Dive into U.S. Naval History aboard the Submarine Becuna

PHILADELPHIA, Pennsylvania (WPVI) -- "I've always been a history guy, but I got into naval history specifically when my grandfather passed away," said Gregory Williams. "At his funeral, the Navy showed up and kind of rendered honors to him."

Williams remembers uncovering old photos and researching the types of battles in which his grandfather took part.

"That was the first time any of us really knew he was in the Navy because he never talked about his service," he said. "So, I was able to kind of track down, like, what he did. And then I fell in love with submarines and that's how I ended up here."

Williams, the manager of the USS Becuna, sees the submarine like a second home. Unfortunately, it was closed for roughly a year due to the COVID-19 pandemic. But now that it has reopened, he runs a tight ship giving guided tours through the slender corridors.

"So, you come aboard, you can experience with the cramped, confined spaces, what it was like for the crew to live aboard for two months, and just the sheer engineering marvel that this submarine is because it was built in a time before you had computers or anything like that," he said.

Now a National Historic Landmark, the WWII submarine is nestled on the water between the walkable Penn's Landing and the USS Cruiser Olympia. Both floating attractions are part of the Independence Seaport Museum.

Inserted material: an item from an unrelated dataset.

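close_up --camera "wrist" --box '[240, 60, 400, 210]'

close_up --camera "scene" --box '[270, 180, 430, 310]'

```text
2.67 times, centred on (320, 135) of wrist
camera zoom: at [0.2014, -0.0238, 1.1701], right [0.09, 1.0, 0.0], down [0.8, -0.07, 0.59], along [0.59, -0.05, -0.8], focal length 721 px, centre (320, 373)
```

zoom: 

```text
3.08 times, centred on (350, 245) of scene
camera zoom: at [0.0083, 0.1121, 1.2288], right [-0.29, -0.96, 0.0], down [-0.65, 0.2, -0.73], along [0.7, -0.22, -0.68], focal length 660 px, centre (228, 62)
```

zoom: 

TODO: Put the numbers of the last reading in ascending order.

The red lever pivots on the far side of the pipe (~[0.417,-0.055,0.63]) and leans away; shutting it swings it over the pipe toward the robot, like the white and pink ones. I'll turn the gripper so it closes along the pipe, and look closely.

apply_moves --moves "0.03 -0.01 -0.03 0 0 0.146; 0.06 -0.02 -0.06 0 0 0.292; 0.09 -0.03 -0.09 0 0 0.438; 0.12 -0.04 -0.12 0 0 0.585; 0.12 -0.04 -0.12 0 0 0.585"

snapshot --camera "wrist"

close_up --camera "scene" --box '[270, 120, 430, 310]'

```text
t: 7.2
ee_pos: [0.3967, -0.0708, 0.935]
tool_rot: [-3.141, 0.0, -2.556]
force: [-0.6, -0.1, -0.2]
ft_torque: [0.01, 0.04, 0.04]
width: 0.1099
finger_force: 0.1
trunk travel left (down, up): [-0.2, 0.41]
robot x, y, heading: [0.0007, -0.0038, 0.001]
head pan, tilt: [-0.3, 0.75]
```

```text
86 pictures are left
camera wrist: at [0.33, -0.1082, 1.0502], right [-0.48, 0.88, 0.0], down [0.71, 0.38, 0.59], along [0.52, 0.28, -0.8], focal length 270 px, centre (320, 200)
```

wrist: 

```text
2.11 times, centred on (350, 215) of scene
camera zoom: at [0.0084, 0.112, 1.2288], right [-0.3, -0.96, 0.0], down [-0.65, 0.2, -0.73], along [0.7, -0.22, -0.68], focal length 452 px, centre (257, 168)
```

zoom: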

"My father was a Submariner. I used to ask him about it all the time. I mean, I loved it," said Don Legro, visiting from New Hampshire.

To honor his father's service, Legro studies U.S. Naval history and visits various warships.

"I've been on a few tours, and this is probably one of the best, most informative tours I've been on," he said. "The amount of information that I've actually got off of this, it's astounding."

Education like this is one of the primary goals of Independence Seaport Museum's programming.

"I think the city really started on the river," said Alexis Furlong, the museum's Director of Marketing and Communications. "I think that's a story that's kind of been lost to time."

She hopes locals and tourists alike will enjoy the museum's year-long programming as well as seasonal activities such as Paddle Penn's Landing, which currently runs on weekends from noon to dusk.

"You could really make a day on the waterfront if you started the museum, you go to the ships, and then you end your day paddling in the boat basin," said Furlong.